Russian Crude Oil Exports Appear to be Slowing
December 21, 2022
The API inventory report called crude oil inventories down 3.1 million barrels, gasoline stocks up 4.5 million barrels and distillates down 828,000 barrels.
The average estimated for today’s DOE inventory report from the Bloomberg survey are crude down 131,000, gasoline up 1.819, and distillates up 645,000.
The estimate for today’s propane inventory update is for supplies to be down 602,000 barrels and the five-year average for this reporting week is down 3.141 million barrels.
The US dollar index fell by 0.8% yesterday helping to support energy prices higher. The cold snap we are going to encounter over the next few days has supported heating oil prices.
Bearish for price was the news that TC Energy submitted a plan to regulators to restart the Keystone Pipeline that was shut down almost 2 weeks ago and carriers 622,000 bpd from Canada to the Gulf Coast.

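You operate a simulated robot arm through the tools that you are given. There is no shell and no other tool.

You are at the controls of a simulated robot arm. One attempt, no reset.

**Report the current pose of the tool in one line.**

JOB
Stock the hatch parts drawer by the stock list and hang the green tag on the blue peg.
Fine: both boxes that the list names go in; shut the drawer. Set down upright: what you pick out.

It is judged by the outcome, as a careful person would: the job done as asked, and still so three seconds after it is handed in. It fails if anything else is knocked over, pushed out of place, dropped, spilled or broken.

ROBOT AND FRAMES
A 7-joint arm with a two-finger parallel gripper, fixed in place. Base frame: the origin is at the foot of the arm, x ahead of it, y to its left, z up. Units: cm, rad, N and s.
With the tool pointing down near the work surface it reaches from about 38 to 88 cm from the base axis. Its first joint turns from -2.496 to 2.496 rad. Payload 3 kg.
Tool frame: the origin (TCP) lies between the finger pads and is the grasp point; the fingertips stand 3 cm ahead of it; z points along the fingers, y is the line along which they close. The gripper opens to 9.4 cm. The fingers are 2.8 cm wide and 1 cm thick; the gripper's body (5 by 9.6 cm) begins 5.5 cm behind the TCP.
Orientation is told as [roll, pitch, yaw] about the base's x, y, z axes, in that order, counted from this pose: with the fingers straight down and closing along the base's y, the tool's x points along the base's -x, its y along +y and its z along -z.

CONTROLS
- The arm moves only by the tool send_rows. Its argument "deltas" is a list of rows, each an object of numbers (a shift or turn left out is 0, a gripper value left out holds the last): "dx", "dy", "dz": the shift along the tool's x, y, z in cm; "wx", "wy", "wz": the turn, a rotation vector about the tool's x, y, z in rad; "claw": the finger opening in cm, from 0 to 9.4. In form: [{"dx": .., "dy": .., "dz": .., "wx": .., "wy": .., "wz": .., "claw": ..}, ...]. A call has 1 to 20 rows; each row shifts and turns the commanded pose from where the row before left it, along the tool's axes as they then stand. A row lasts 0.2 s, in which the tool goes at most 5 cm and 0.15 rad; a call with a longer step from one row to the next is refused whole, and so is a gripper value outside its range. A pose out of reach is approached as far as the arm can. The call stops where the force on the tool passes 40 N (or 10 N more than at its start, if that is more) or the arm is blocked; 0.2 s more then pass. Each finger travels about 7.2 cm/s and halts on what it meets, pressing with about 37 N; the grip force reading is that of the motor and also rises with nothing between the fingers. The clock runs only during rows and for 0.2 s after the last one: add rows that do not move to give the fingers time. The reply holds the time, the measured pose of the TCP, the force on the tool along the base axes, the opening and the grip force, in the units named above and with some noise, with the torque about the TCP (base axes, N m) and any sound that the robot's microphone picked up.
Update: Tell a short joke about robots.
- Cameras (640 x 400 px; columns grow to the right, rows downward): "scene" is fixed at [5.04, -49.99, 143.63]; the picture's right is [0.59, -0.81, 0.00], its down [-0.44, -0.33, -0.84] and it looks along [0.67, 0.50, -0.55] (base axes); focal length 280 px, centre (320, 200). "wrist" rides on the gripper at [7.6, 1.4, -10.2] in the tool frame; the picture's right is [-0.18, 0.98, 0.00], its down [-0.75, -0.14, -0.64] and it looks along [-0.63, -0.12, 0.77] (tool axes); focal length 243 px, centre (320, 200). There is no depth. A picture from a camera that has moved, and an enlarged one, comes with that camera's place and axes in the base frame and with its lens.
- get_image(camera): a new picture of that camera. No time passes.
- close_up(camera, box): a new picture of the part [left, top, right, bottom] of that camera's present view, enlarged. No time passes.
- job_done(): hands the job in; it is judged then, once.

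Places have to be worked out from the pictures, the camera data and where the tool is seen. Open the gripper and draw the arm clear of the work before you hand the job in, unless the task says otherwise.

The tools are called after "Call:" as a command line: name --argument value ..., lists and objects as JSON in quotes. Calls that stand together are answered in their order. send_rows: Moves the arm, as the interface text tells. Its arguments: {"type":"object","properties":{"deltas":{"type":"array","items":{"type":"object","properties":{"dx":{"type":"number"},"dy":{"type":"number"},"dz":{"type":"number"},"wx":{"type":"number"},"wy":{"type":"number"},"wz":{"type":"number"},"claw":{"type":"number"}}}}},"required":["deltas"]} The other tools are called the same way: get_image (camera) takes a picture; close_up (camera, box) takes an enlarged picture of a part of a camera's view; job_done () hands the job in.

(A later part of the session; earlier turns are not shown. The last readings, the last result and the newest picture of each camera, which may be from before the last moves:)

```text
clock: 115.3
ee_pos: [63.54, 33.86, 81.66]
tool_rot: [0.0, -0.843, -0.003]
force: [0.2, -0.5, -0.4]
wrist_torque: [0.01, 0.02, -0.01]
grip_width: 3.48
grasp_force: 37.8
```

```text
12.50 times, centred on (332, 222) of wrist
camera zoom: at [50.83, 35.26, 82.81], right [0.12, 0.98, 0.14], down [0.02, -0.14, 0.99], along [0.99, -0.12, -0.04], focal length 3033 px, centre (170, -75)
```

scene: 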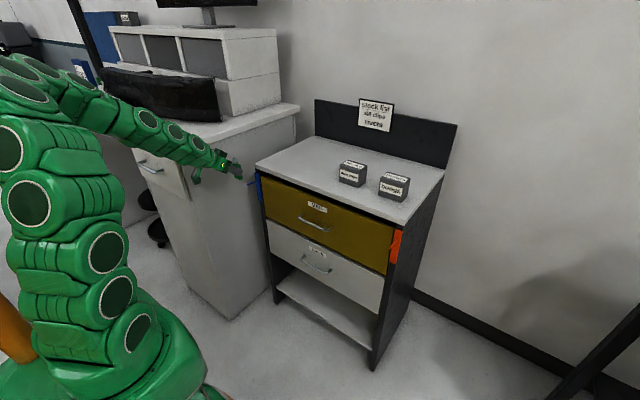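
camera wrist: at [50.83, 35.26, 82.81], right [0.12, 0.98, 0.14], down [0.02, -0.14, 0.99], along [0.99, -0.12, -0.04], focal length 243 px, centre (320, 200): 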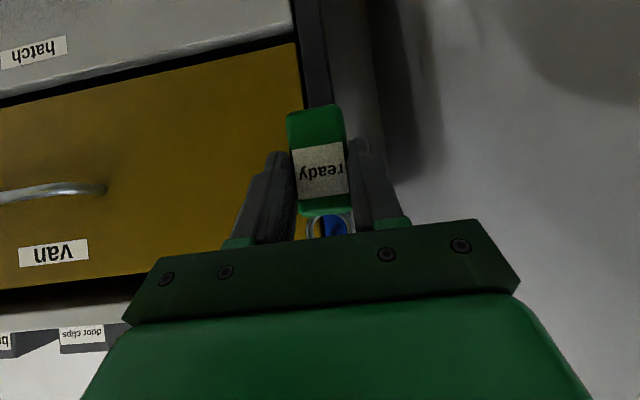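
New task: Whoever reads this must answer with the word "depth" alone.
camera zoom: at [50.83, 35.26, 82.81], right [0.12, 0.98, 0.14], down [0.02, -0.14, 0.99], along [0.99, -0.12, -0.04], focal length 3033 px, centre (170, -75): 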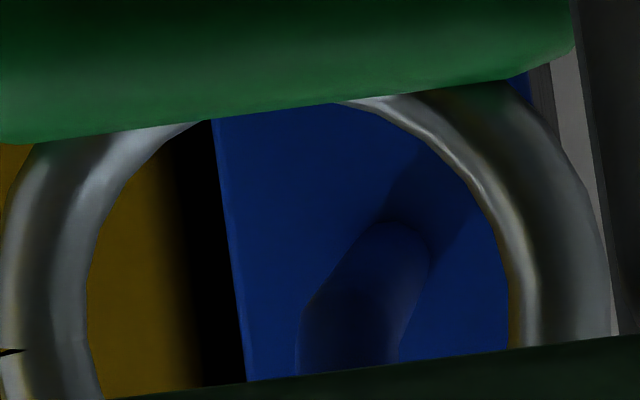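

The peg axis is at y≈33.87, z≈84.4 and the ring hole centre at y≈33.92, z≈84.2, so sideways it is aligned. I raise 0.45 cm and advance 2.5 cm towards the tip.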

Barclays in a recent report update said that demand 1 to 2 million bpd below their forecast would decrease their forecasted crude oil price down $15 to $25 dollars per barrel. A weaker economy is the likely cause of this type of demand declines. They also said that China could easily make up that 1 to 2 million barrels decline if China has a full re-opening. This situation will take weeks and likely months to play out.
The head of ConocoPhillips’ Alaska operations, Erec Isaacson, signaled the company would walk away from an $8 billion oil project in the Artic if the US government forced it to further scale down drilling to just two locations, stating that it would no longer be economically viable.
Gulf refiners are entering a period of heavy turnarounds early next year. Argus estimates around 700 million bpd of crude oil distillation unit capacity is expected to go offline. These are planned outages, but their will likely be other unplanned maintenance and turnarounds in the coming months.
Russian crude oil exports appear to be slowing, according to Reuters Eikon ship tracking Russian seaborne exports are down 1.9 million barrels per day in December when compared to November.
Americans are still sitting on a record amount of cash that should provide support to spending and the economy in 2023, but economists say there is a 70% likelihood that the US economy will sink into recession next year, slashing demand forecast and trimming inflation projections in the wake of recent interest-rate hike by the Federal Reserve.